In patients with chronic lymphocytic leukemia (CLL), venetoclax (ven), achieves deep clinical responses with high rates of undetectable minimal residual disease (uMRD). Epcoritamab (epco), a bispecific CD3xC20 mAb approved for 3rd line therapy of diffuse large B cell lymphoma (DLBCL) and follicular lymphoma (FL), is in clinical development for CLL. However, immune dysfunction common to CLL negatively impacts T-cell dependent effector mechanisms. Treatment with Bruton tyrosine kinase inhibitors (BTKi) can enhance cytotoxic T-cell responses, and the combination of ven with epco in vitro increased killing of CLL cells over single agents. Here, we examined the effect of ven treatment on T-cell differentiation, activation state, and cytotoxicity in combination with epco. Furthermore, we compared effects of ven and BTKi treatment on T-cell function in patients with CLL. Peripheral blood mononuclear cells were collected from 47 CLL patients (18 treatment-naïve(TN)) on study NCT03986034. After ramp-up, ven was continued by the referring community oncologist, and a CD20 mAb was added at their discretion. On ramp-up, CLL cell counts decreased rapidly and after 12 months, the rate of uMRD at 10-4 was 92%. T cell and NK cell counts also decreased; at 12 months, over 1/3 of patients had CD3 counts below reference-range. We observed a relative increase in naive, a decrease in effector-memory T cells. We also observed concurrent significant decreases in expression of activation markers and checkpoint inhibitors (HLA-DR, PD-1, CTLA4).

To compare effects of ven and BTKi we performed single cell sequencing (sc-seq; 10x Genomics) of longitudinally collected PB T cells from 7 patients who were treated with BTKi and switched to ven at progression. We analyzed single T-cell transcriptomes and TCR repertoire at BTKi response, BTKi progression, and at 6 months on ven. 43,582 cells passed quality control and were analyzed;13,937 cells were from BTKi response,12,915 from BTKi progression and11,641 from ven response timepoints. Unsupervised clustering identified 10 T-cell clusters; 4 for CD4+, 4 for CD8+ and 2 for regulatory T cells (T-reg). CD4:CD8 ratios were 0.8 on ven compared to 2.4 at BTKi response and progression timepoints. Two CD8+ effector T-cell clusters were expanded on ven, while CD4+ memory-Th2 and 2 T-reg clusters were significantly smaller on ven than on BTKi. Transcriptionally, the largest CD8+ cluster on ven strongly expressed cytotoxic effector and cytokine gene signatures, while being relatively low for T-cell dysfunction gene sets. TCR analysis also mapped hyper-expanded clonotypes (>50 cells) to this same CD8+ effector cluster.

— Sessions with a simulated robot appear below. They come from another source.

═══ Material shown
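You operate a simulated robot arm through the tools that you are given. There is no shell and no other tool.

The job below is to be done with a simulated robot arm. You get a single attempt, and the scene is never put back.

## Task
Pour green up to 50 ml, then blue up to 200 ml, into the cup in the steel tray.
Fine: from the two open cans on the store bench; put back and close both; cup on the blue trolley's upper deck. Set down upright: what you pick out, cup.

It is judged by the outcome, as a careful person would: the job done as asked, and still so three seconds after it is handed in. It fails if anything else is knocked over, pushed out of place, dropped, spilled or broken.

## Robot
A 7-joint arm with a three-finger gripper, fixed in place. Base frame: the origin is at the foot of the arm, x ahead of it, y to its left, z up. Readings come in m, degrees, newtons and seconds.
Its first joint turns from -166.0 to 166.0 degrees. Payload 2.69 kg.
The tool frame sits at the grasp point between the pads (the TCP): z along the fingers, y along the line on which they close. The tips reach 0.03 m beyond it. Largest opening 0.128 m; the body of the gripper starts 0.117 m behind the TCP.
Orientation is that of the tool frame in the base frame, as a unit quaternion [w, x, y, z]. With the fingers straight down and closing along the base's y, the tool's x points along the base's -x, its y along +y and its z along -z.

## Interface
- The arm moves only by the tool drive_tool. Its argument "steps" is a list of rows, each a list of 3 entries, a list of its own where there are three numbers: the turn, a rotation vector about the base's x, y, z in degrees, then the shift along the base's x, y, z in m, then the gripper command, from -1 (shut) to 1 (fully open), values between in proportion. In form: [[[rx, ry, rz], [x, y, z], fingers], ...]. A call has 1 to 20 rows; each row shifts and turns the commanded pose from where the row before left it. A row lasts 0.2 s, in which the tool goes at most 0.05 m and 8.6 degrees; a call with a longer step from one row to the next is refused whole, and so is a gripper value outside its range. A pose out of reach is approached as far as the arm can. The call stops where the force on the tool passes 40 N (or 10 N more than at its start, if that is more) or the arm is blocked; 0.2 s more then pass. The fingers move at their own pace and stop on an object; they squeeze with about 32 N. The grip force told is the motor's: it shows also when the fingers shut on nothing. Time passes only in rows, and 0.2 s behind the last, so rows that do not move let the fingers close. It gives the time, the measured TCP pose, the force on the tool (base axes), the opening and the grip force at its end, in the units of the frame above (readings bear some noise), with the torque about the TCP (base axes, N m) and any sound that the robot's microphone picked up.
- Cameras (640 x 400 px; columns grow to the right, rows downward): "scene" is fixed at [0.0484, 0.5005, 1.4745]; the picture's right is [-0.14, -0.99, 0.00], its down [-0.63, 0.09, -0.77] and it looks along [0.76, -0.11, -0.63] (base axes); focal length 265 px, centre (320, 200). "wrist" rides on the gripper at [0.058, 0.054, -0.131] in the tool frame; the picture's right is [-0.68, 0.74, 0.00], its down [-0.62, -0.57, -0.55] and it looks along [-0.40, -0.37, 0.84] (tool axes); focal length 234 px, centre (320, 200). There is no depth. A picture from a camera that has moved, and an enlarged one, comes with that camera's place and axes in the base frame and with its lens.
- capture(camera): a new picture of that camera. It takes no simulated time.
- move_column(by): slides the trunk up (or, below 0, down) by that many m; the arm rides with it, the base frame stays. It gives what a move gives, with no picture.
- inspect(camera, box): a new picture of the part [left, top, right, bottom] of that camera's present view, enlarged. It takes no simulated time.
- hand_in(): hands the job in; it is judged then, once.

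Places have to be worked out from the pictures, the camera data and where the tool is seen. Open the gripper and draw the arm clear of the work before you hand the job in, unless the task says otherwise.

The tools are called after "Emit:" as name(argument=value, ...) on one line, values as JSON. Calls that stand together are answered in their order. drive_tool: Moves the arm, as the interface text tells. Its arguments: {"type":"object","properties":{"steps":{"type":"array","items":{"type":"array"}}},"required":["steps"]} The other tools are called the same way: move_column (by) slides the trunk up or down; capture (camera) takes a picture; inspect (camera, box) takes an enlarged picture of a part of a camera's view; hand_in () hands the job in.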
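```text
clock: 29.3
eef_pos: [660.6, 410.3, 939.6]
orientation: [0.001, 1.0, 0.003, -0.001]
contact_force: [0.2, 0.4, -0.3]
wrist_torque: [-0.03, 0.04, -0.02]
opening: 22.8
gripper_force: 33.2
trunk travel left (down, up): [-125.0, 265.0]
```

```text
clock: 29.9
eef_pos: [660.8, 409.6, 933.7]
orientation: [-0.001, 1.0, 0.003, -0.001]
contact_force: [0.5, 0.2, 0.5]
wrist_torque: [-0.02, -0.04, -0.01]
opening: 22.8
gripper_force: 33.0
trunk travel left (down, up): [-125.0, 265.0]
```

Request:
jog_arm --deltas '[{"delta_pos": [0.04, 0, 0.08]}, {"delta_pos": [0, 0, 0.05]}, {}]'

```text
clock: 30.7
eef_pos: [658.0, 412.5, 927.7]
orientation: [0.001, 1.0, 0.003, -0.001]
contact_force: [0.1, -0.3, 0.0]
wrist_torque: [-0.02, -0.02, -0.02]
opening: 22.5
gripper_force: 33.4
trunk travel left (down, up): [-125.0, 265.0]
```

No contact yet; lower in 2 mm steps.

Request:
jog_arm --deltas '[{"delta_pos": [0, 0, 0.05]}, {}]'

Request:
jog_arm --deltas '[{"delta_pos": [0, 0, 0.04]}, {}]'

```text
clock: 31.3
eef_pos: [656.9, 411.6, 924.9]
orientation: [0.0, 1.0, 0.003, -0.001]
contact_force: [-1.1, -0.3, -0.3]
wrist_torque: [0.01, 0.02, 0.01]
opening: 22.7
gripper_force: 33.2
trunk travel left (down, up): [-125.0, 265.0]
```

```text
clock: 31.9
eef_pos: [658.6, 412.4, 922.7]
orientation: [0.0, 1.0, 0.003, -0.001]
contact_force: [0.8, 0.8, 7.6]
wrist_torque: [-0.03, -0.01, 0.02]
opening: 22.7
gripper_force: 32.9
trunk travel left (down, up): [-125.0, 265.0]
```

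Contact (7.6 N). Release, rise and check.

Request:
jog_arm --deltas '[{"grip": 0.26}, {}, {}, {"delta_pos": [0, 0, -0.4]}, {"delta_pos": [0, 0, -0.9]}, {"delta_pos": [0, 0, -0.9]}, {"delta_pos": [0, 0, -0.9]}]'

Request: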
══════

In vitro, epco effectively killed CLLs by engaging T-cells. Notably, autologous T cells from patients on ven or allogeneic T cells from healthy donors were equally cytotoxic, and both were strikingly more potent than T cells from TN CLL patients. CD4:CD8 ratios were inversely correlated with the degree of CLL cell lysis and shaped interindividual differences. Using sc-seq of samples (BTKi and ven response) reacted with epco, we identified T cell clusters highly expressing gene sets related to activation, cytotoxicity, immunological synapse formation, interferon, and cytokines. Trajectory analysis of CD8+ clusters revealed that the dominant activated CD8+ T-cell cluster originated from effector and not naïve T cells. Overall, epco-triggered T-cell responses were more robust in samples from patients on ven than on BTKi.

We identify beneficial effects of ven on the cytotoxicity of autologous T cells in response to epco, including improved effector:target ratios, transcriptional programs enhancing cytotoxic T-cell responses, expansion of tumor-reactive TCR clonotypes, and reduced or delayed exhaustion of effector T cells. Thus, the combination of epcoritamab with ven is promising and worthy of clinical investigation.

The investigators are supported by the intramural program of the NIH.

Disclosures

Sun:Gemab: Research Funding. Wiestner:Nurix: Research Funding; Merck: Research Funding; Pharmacyclics, an Abbvie company: Research Funding; Acerta, Astra-Zeneca group: Research Funding; Genmab: Research Funding.